- [Problem to work on]: Write out the listing in full, matching it word for word.

____ Data extract

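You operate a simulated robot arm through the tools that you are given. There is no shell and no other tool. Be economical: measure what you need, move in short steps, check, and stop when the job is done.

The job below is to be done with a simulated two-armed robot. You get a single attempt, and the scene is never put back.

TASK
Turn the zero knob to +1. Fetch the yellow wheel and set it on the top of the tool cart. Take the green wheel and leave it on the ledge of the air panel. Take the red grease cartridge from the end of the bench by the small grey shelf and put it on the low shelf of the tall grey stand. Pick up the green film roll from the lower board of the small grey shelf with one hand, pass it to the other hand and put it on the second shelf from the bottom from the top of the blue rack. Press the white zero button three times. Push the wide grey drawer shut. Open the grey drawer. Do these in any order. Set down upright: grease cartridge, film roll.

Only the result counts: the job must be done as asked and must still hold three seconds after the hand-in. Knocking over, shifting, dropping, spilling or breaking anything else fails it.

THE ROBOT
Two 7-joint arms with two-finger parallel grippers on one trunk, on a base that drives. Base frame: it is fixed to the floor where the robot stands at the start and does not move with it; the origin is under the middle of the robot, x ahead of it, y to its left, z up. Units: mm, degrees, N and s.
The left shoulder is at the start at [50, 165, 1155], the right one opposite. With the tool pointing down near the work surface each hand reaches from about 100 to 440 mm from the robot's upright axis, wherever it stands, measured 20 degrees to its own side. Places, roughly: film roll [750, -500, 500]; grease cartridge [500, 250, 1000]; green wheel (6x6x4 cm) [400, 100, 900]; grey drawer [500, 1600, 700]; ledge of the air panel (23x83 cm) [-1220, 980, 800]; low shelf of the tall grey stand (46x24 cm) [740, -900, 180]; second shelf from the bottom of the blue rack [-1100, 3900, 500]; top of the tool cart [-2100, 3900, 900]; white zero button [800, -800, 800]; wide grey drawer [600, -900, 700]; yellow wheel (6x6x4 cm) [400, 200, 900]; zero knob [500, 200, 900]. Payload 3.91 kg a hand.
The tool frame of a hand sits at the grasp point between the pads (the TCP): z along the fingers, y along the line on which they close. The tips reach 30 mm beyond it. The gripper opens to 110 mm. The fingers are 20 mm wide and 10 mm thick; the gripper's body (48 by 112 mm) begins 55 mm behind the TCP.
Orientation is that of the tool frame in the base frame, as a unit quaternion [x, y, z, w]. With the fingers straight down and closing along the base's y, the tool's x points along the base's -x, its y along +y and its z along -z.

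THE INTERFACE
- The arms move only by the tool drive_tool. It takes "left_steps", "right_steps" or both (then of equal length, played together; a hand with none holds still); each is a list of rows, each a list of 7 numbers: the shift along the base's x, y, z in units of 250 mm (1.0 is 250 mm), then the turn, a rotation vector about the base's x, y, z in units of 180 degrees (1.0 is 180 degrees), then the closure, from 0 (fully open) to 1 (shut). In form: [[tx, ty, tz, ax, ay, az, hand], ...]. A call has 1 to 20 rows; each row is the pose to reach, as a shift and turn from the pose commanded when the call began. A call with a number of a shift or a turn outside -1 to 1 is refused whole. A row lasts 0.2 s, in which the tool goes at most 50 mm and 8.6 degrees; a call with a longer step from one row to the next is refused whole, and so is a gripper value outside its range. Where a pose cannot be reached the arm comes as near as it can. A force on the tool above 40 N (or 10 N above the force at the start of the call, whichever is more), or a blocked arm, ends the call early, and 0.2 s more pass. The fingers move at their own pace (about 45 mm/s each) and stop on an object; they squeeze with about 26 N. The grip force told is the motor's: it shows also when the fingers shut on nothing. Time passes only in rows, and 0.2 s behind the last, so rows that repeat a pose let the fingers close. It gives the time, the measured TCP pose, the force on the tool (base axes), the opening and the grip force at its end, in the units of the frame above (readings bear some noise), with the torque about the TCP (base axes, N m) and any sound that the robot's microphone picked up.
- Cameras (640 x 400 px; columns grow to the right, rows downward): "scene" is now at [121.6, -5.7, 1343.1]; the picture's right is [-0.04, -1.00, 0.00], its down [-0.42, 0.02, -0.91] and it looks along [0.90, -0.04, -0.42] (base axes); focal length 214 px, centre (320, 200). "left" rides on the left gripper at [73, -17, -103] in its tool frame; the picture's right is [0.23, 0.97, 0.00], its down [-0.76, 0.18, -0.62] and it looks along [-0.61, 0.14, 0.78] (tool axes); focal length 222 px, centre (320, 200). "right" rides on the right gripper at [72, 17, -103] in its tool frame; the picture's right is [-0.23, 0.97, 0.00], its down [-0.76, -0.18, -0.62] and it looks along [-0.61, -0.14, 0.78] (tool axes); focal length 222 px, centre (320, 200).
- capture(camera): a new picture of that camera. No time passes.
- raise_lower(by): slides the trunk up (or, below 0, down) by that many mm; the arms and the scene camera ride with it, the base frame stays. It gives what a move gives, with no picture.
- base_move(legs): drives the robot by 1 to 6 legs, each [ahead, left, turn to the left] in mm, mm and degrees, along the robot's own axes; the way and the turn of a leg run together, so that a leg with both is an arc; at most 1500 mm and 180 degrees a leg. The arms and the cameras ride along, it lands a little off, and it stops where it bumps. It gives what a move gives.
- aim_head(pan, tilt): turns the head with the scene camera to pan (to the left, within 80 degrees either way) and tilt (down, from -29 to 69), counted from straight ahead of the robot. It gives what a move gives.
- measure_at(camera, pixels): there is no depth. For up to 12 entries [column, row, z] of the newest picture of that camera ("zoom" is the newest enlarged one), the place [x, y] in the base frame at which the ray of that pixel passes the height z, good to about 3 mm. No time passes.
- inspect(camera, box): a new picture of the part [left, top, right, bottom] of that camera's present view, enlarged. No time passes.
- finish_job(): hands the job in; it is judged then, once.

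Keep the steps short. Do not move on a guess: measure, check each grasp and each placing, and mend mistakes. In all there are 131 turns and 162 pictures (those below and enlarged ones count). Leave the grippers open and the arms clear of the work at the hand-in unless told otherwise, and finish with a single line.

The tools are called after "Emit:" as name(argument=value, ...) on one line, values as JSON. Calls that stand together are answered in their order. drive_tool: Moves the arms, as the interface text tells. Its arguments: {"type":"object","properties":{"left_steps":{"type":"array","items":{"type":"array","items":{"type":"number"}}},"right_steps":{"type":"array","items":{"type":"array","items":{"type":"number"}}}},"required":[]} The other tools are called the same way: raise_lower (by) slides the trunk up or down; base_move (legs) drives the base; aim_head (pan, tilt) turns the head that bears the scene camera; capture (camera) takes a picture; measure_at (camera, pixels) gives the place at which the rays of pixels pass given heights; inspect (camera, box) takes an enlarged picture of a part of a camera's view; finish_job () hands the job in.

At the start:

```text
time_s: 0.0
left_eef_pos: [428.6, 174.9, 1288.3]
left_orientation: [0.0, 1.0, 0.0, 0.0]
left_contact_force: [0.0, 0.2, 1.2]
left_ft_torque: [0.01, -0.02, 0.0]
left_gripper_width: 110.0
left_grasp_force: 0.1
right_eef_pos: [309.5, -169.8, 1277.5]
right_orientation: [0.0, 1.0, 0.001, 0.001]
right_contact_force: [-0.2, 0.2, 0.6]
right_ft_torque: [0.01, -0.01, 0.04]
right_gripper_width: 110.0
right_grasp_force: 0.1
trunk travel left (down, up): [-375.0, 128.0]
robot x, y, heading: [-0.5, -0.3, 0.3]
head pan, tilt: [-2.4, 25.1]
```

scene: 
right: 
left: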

________

- [Task response]:
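You operate a simulated robot arm through the tools that you are given. There is no shell and no other tool. Be economical: measure what you need, move in short steps, check, and stop when the job is done.

The job below is to be done with a simulated two-armed robot. You get a single attempt, and the scene is never put back.

TASK
Turn the zero knob to +1. Fetch the yellow wheel and set it on the top of the tool cart. Take the green wheel and leave it on the ledge of the air panel. Take the red grease cartridge from the end of the bench by the small grey shelf and put it on the low shelf of the tall grey stand. Pick up the green film roll from the lower board of the small grey shelf with one hand, pass it to the other hand and put it on the second shelf from the bottom from the top of the blue rack. Press the white zero button three times. Push the wide grey drawer shut. Open the grey drawer. Do these in any order. Set down upright: grease cartridge, film roll.

Only the result counts: the job must be done as asked and must still hold three seconds after the hand-in. Knocking over, shifting, dropping, spilling or breaking anything else fails it.

THE ROBOT
Two 7-joint arms with two-finger parallel grippers on one trunk, on a base that drives. Base frame: it is fixed to the floor where the robot stands at the start and does not move with it; the origin is under the middle of the robot, x ahead of it, y to its left, z up. Units: mm, degrees, N and s.
The left shoulder is at the start at [50, 165, 1155], the right one opposite. With the tool pointing down near the work surface each hand reaches from about 100 to 440 mm from the robot's upright axis, wherever it stands, measured 20 degrees to its own side. Places, roughly: film roll [750, -500, 500]; grease cartridge [500, 250, 1000]; green wheel (6x6x4 cm) [400, 100, 900]; grey drawer [500, 1600, 700]; ledge of the air panel (23x83 cm) [-1220, 980, 800]; low shelf of the tall grey stand (46x24 cm) [740, -900, 180]; second shelf from the bottom of the blue rack [-1100, 3900, 500]; top of the tool cart [-2100, 3900, 900]; white zero button [800, -800, 800]; wide grey drawer [600, -900, 700]; yellow wheel (6x6x4 cm) [400, 200, 900]; zero knob [500, 200, 900]. Payload 3.91 kg a hand.
The tool frame of a hand sits at the grasp point between the pads (the TCP): z along the fingers, y along the line on which they close. The tips reach 30 mm beyond it. The gripper opens to 110 mm. The fingers are 20 mm wide and 10 mm thick; the gripper's body (48 by 112 mm) begins 55 mm behind the TCP.
Orientation is that of the tool frame in the base frame, as a unit quaternion [x, y, z, w]. With the fingers straight down and closing along the base's y, the tool's x points along the base's -x, its y along +y and its z along -z.

THE INTERFACE
- The arms move only by the tool drive_tool. It takes "left_steps", "right_steps" or both (then of equal length, played together; a hand with none holds still); each is a list of rows, each a list of 7 numbers: the shift along the base's x, y, z in units of 250 mm (1.0 is 250 mm), then the turn, a rotation vector about the base's x, y, z in units of 180 degrees (1.0 is 180 degrees), then the closure, from 0 (fully open) to 1 (shut). In form: [[tx, ty, tz, ax, ay, az, hand], ...]. A call has 1 to 20 rows; each row is the pose to reach, as a shift and turn from the pose commanded when the call began. A call with a number of a shift or a turn outside -1 to 1 is refused whole. A row lasts 0.2 s, in which the tool goes at most 50 mm and 8.6 degrees; a call with a longer step from one row to the next is refused whole, and so is a gripper value outside its range. Where a pose cannot be reached the arm comes as near as it can. A force on the tool above 40 N (or 10 N above the force at the start of the call, whichever is more), or a blocked arm, ends the call early, and 0.2 s more pass. The fingers move at their own pace (about 45 mm/s each) and stop on an object; they squeeze with about 26 N. The grip force told is the motor's: it shows also when the fingers shut on nothing. Time passes only in rows, and 0.2 s behind the last, so rows that repeat a pose let the fingers close. It gives the time, the measured TCP pose, the force on the tool (base axes), the opening and the grip force at its end, in the units of the frame above (readings bear some noise), with the torque about the TCP (base axes, N m) and any sound that the robot's microphone picked up.
- Cameras (640 x 400 px; columns grow to the right, rows downward): "scene" is now at [121.6, -5.7, 1343.1]; the picture's right is [-0.04, -1.00, 0.00], its down [-0.42, 0.02, -0.91] and it looks along [0.90, -0.04, -0.42] (base axes); focal length 214 px, centre (320, 200). "left" rides on the left gripper at [73, -17, -103] in its tool frame; the picture's right is [0.23, 0.97, 0.00], its down [-0.76, 0.18, -0.62] and it looks along [-0.61, 0.14, 0.78] (tool axes); focal length 222 px, centre (320, 200). "right" rides on the right gripper at [72, 17, -103] in its tool frame; the picture's right is [-0.23, 0.97, 0.00], its down [-0.76, -0.18, -0.62] and it looks along [-0.61, -0.14, 0.78] (tool axes); focal length 222 px, centre (320, 200).
- capture(camera): a new picture of that camera. No time passes.
- raise_lower(by): slides the trunk up (or, below 0, down) by that many mm; the arms and the scene camera ride with it, the base frame stays. It gives what a move gives, with no picture.
- base_move(legs): drives the robot by 1 to 6 legs, each [ahead, left, turn to the left] in mm, mm and degrees, along the robot's own axes; the way and the turn of a leg run together, so that a leg with both is an arc; at most 1500 mm and 180 degrees a leg. The arms and the cameras ride along, it lands a little off, and it stops where it bumps. It gives what a move gives.
- aim_head(pan, tilt): turns the head with the scene camera to pan (to the left, within 80 degrees either way) and tilt (down, from -29 to 69), counted from straight ahead of the robot. It gives what a move gives.
- measure_at(camera, pixels): there is no depth. For up to 12 entries [column, row, z] of the newest picture of that camera ("zoom" is the newest enlarged one), the place [x, y] in the base frame at which the ray of that pixel passes the height z, good to about 3 mm. No time passes.
- inspect(camera, box): a new picture of the part [left, top, right, bottom] of that camera's present view, enlarged. No time passes.
- finish_job(): hands the job in; it is judged then, once.

Keep the steps short. Do not move on a guess: measure, check each grasp and each placing, and mend mistakes. In all there are 131 turns and 162 pictures (those below and enlarged ones count). Leave the grippers open and the arms clear of the work at the hand-in unless told otherwise, and finish with a single line.

The tools are called after "Emit:" as name(argument=value, ...) on one line, values as JSON. Calls that stand together are answered in their order. drive_tool: Moves the arms, as the interface text tells. Its arguments: {"type":"object","properties":{"left_steps":{"type":"array","items":{"type":"array","items":{"type":"number"}}},"right_steps":{"type":"array","items":{"type":"array","items":{"type":"number"}}}},"required":[]} The other tools are called the same way: raise_lower (by) slides the trunk up or down; base_move (legs) drives the base; aim_head (pan, tilt) turns the head that bears the scene camera; capture (camera) takes a picture; measure_at (camera, pixels) gives the place at which the rays of pixels pass given heights; inspect (camera, box) takes an enlarged picture of a part of a camera's view; finish_job () hands the job in.

At the start:

```text
time_s: 0.0
left_eef_pos: [428.6, 174.9, 1288.3]
left_orientation: [0.0, 1.0, 0.0, 0.0]
left_contact_force: [0.0, 0.2, 1.2]
left_ft_torque: [0.01, -0.02, 0.0]
left_gripper_width: 110.0
left_grasp_force: 0.1
right_eef_pos: [309.5, -169.8, 1277.5]
right_orientation: [0.0, 1.0, 0.001, 0.001]
right_contact_force: [-0.2, 0.2, 0.6]
right_ft_torque: [0.01, -0.01, 0.04]
right_gripper_width: 110.0
right_grasp_force: 0.1
trunk travel left (down, up): [-375.0, 128.0]
robot x, y, heading: [-0.5, -0.3, 0.3]
head pan, tilt: [-2.4, 25.1]
```

scene: 
right: 
left: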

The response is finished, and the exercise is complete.